Granted, maybe their absence or nonexistence was for the best. If we had stumbled across a bear, we may have been doomed. Nevertheless: our lifetime wild-bear sighting total was zilch. We kept that side quest in mind while visiting the Smokies for reasons that hopefully wouldn’t remind me of The Revenant. Something in an idyllic Hundred-Acre Wood simulation would’ve been keen.
After our merriment at the baked-bean welcome center we continued south from Dandridge along the northern edge of the Smokies till we reached Gatlinburg and wended our way up to the Sugarlands Visitor Center, in case they carried any primer materials or mandatory souvenirs.
From the visitor center we drove twenty miles of park roads toward a particular spot Anne wanted to see. We got out of the car and stretched our legs a few times along the way.

Other parks ask guests to leave nothing behind, but here, your initials and decrees of fleeting love don’t count.

So many messages left here, in case anyone gets bored with Mother Nature and needs reading matter to pass the time.
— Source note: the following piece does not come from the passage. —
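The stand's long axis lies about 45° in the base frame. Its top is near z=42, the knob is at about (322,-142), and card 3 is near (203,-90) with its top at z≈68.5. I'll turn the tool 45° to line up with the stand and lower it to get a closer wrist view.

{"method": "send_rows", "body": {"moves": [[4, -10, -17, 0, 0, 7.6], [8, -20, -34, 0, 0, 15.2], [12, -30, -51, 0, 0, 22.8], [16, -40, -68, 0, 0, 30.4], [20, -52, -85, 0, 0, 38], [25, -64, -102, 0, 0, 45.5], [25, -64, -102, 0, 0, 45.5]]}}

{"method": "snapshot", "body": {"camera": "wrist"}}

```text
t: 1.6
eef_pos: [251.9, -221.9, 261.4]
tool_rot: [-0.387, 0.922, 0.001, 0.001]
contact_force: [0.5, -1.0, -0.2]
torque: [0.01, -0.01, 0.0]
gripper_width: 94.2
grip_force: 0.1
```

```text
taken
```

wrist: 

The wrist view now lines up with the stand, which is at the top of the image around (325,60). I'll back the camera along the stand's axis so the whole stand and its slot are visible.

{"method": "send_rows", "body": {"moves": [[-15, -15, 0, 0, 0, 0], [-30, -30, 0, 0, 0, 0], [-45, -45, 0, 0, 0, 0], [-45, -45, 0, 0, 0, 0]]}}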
The Laura Spelman Rockefeller Memorial, founded by her husband John D. Rockefeller at the Newfound Gap Overlook: no bears.
Alas, our search for empirical or epistemological evidence of the existence of bears was fruitless. Bear imagery doesn’t prove they’re real any more than drawings of dragons or sea monkeys bring those to life. Side quest: failed. All told, on this day we saw more beans than bears. Regardless, we pressed onward and eventually reached the parking lot at our next attraction…one which would pose a daunting physical challenge to our party.
(By “physical challenge” I do not mean bears. Spoiler for our next chapter: no bears.)
To be continued!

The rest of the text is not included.